In part, says Doug McClaine, the GM of the Albany Capital Center, success came about because HV Gamer Con is a partnership – with all parties working together, including Albany Capital Center (ACC), Center for Economic Growth (CEG), Eastern College Athletic Conference (ECAC) and Collegiate Sports Management Group. The event is supported through a grant from the Regional Economic Development Councils and I Love NY.

“It was in August when we decided to move the event to a virtual format,” says McClaine. “We decided to keep the same program, but to break the event up over two weekends.”

According to McClaine, panel discussions were hosted on Facebook Live and on YouTube.

“Our sponsors thankfully were still on board,” he notes, “and we covered our production costs.”

The festivities kicked off the weekend of September 12 and 13 with virtual tournaments and livestreamed panel discussions. HV Gamer Con partner Gaming Insomniacs hosted a tournament that was open to the public, competing in Fortnite and Super Smash Bros. Ultimate tournaments. Those events drew more than 375 participants.

According to McClaine, the public tournament featured prize money.

Super Smash Bros. and Fortnite were selected because, in addition to being popular titles, they are fast-moving and can be run efficiently.

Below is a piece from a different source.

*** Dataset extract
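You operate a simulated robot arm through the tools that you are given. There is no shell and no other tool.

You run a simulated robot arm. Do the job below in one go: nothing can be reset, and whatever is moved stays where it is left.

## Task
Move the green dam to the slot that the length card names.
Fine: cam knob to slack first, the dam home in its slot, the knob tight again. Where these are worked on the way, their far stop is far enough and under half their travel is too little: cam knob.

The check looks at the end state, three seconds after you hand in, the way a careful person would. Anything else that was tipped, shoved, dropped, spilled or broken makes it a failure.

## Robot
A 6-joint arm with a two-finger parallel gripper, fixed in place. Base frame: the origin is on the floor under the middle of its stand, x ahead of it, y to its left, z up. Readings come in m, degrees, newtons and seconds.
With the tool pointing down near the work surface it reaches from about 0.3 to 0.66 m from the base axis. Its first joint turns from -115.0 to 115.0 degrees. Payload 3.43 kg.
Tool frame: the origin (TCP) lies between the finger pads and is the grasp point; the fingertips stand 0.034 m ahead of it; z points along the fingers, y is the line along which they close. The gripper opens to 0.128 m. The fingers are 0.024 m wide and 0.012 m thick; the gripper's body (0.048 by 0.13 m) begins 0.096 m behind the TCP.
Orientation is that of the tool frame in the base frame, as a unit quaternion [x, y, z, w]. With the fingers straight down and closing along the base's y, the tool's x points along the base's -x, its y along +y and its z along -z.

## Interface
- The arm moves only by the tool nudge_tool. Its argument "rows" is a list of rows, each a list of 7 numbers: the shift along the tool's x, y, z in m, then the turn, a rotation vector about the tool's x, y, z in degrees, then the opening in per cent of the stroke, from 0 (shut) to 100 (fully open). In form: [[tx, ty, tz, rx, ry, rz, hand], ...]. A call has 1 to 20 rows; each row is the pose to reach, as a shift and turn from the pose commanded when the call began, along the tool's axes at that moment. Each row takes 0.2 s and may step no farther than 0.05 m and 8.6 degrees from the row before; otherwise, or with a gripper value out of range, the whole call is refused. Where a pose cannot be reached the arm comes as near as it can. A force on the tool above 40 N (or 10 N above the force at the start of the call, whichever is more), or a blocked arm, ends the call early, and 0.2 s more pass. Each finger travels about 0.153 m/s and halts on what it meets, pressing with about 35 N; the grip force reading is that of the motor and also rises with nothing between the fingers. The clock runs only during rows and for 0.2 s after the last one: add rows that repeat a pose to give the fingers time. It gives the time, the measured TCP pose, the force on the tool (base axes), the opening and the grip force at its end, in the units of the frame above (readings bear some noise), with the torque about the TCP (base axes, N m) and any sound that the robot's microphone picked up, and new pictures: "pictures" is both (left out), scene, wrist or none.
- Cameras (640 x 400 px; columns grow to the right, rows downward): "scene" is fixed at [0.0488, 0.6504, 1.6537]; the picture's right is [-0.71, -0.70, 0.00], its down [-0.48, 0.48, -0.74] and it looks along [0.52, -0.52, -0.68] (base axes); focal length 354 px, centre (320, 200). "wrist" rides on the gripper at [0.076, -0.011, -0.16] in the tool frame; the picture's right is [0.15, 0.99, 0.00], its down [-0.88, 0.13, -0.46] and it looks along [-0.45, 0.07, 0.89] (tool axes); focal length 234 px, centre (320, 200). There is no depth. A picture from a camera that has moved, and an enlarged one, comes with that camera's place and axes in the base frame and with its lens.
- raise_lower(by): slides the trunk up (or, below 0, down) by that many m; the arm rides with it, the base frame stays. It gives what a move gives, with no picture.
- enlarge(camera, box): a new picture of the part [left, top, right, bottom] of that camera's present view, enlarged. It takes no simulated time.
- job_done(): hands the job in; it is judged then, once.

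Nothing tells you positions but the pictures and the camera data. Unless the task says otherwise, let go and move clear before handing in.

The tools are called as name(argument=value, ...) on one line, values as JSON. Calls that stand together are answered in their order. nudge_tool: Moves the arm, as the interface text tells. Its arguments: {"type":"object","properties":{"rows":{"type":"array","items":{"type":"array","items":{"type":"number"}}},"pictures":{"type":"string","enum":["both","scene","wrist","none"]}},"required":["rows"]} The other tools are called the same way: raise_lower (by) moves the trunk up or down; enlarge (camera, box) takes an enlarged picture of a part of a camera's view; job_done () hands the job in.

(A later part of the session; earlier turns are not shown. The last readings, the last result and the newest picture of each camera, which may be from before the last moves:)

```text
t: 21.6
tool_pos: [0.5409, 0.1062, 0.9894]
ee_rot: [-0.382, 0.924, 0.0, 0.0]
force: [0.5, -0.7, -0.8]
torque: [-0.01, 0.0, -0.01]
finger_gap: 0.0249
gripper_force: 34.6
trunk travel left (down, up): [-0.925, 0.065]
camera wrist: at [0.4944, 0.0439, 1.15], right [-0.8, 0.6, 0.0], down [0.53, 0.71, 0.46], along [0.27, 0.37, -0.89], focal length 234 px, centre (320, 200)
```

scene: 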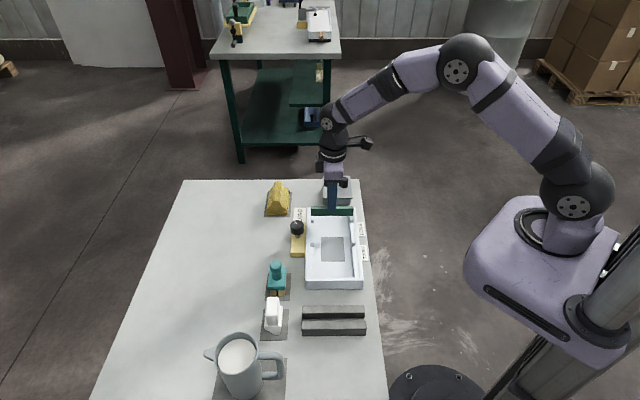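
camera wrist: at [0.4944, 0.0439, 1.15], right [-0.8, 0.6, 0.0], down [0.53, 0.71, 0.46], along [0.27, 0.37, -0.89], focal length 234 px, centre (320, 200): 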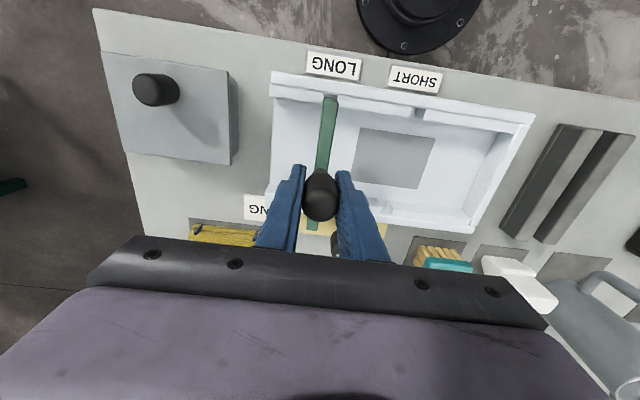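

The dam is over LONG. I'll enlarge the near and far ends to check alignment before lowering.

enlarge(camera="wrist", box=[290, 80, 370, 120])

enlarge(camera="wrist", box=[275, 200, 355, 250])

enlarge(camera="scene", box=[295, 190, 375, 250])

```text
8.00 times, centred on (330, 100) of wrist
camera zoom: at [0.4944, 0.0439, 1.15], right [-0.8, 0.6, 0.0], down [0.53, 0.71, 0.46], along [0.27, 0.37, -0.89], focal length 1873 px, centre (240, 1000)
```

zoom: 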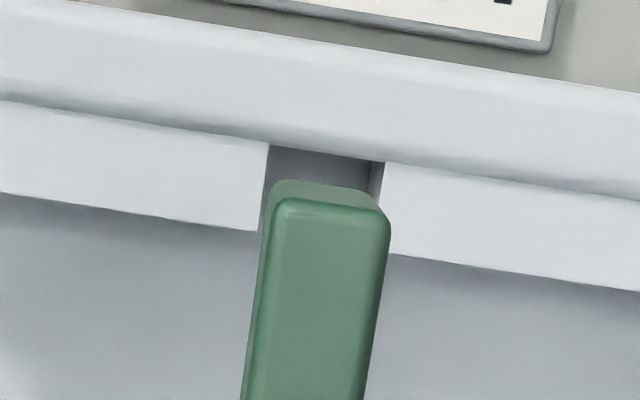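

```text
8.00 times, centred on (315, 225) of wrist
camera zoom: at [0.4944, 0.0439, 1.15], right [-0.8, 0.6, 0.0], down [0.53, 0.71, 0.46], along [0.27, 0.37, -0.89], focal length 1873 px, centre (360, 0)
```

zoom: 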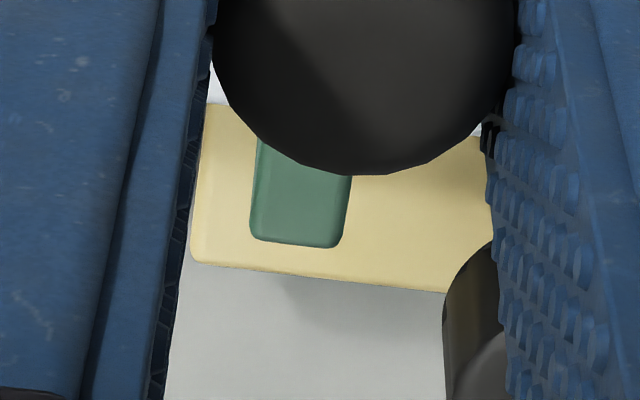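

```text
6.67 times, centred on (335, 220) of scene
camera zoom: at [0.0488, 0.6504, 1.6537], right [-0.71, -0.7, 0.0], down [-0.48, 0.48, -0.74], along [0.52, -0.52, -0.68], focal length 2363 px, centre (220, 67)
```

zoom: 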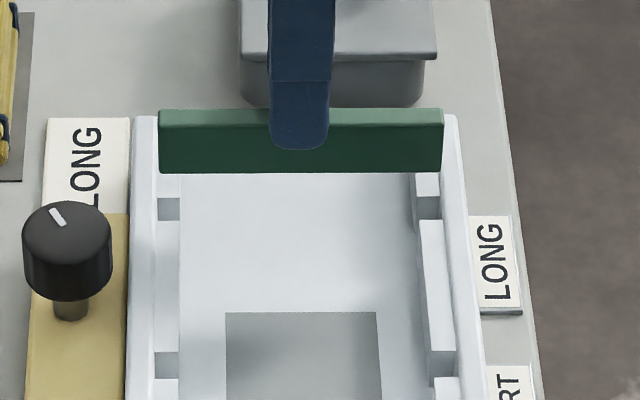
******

The second weekend, the finale of HV Gamer Con 2020 took place over October 17 and 18, with event partner Eastern Collegiate Athletic Conference (ECAC) hosting its National Championship tournaments virtually. Thousands of viewers tuned in to the competition, powered by LeagueSpot, streamed live on the ECAC Esports Twitch channels where 24 schools -- including the Elite 8 in Overwatch, Rocket League and Super Smash Bros. Ultimate -- brought in 96 competitors virtually to face off. When the dust settled, the winning teams included Rensselaer Polytechnic Institute (RPI) in Overwatch, Syracuse University in Rocket League, and Farmingdale State College in Super Smash Bros. Ultimate. (MVPs for each title were named as well).

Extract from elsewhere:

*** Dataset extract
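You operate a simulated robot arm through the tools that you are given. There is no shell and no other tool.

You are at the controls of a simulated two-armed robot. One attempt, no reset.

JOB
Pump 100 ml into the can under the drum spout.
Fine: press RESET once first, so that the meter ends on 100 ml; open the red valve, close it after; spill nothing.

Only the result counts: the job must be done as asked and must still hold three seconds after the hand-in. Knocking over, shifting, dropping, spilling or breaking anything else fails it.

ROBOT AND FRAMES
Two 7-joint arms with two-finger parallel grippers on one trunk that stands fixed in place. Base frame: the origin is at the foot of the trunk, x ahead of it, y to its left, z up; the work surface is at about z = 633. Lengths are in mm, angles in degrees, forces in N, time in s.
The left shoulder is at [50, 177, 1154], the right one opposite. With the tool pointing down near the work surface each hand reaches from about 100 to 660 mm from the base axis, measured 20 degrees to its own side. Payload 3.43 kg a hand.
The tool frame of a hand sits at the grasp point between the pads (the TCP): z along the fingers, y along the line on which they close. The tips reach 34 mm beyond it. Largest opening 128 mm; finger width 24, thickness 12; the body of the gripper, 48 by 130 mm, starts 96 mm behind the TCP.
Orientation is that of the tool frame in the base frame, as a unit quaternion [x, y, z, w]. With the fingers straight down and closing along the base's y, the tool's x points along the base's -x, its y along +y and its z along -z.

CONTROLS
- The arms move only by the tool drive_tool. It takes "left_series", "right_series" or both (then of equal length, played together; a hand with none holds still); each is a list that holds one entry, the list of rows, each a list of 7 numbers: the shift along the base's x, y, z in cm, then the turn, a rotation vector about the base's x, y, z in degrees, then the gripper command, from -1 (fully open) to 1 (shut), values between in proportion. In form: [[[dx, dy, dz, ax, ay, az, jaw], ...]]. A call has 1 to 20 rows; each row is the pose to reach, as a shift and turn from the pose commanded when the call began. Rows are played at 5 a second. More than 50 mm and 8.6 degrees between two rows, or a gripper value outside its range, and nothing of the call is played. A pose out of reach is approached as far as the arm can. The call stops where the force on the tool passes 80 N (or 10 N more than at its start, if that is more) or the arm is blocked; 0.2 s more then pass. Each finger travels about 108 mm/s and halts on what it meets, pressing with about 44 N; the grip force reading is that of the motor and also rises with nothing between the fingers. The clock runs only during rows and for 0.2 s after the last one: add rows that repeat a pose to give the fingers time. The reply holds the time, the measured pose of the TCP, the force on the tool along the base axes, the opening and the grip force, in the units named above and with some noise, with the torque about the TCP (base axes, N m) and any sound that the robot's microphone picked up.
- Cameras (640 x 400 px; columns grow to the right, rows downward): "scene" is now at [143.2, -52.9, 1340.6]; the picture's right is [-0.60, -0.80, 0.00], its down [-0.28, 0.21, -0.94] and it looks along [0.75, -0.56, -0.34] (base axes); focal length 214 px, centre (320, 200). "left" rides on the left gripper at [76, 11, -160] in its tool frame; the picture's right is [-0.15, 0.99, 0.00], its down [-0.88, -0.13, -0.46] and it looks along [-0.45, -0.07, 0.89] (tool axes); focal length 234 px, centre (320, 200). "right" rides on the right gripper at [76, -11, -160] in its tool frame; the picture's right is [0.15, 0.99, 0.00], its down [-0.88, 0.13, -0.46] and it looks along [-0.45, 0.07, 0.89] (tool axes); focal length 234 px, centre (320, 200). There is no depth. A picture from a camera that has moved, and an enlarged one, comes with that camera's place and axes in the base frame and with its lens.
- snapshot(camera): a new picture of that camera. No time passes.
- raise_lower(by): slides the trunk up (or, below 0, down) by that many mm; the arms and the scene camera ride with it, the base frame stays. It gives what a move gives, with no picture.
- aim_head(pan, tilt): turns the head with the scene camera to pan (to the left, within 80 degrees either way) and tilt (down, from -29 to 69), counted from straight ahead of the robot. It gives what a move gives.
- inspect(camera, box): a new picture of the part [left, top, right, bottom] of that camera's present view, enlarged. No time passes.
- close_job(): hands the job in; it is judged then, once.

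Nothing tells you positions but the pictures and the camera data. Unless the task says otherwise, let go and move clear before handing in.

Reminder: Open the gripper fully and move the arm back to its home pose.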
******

McClaine noted that last year, the event included different games, which caused competition to run very late – undesirable for a live event held in a staffed venue.

“We had people here after 1 a.m.”

Taking HV Gamer Con virtual obviously meant making some significant changes. While gamers didn’t have a problem moving to an online format to compete, McClaine notes, one of the more in-demand and valuable aspects of the in-person event are those that allow gamers to connect with colleges, as well as esports companies in the area. And the growing high school gaming population in the region definitely appreciated it.

“We have quite a few gaming hubs and clubs in the capital region, as well as lots of schools with esports programs, and we’re used to doing a college fair with admissions officers present. One of our panels addressed egaming in colleges, which was very informative and we were able to field questions. We wanted to have that in-person feel, and the fact that we could take a lot of that same components and put them together worked out well.”

In between competitions, the Albany Capital Center hosted virtual panel discussions that were broadcast on the livestream of the public tournaments as well as the Albany Capital Center’s social media platforms. Topics covered included “The Boom of Gaming Studios in the Capital Region,” “Esports in High School, College and the Real World” and “The Health and Wellness of a Gamer.”

The analytics for HV Gamer Con were impressive. The public aspect of the event in September reached 258,742 individuals, with 334,352 impressions.                                                                                                              

HV Gamer Con 2021 plans to return to an in-person format at the Albany Capital Center on Saturday, April 10 and Sunday, April 11.

In 2019, the event had an estimated economic impact of over $300,000 in its first year. The figures for the 2020 event will be far more difficult to figure out, says McClaine but he sees the event as a tremendous success.

“A lot of folks were happy we were able to do this. They wanted to play their games and compete with other people.”

And, he notes, it went smoothly – with only one exception.

“Even though it was a virtual event, we actually did have someone show up to play. We had to tell them, “You’re six months early.”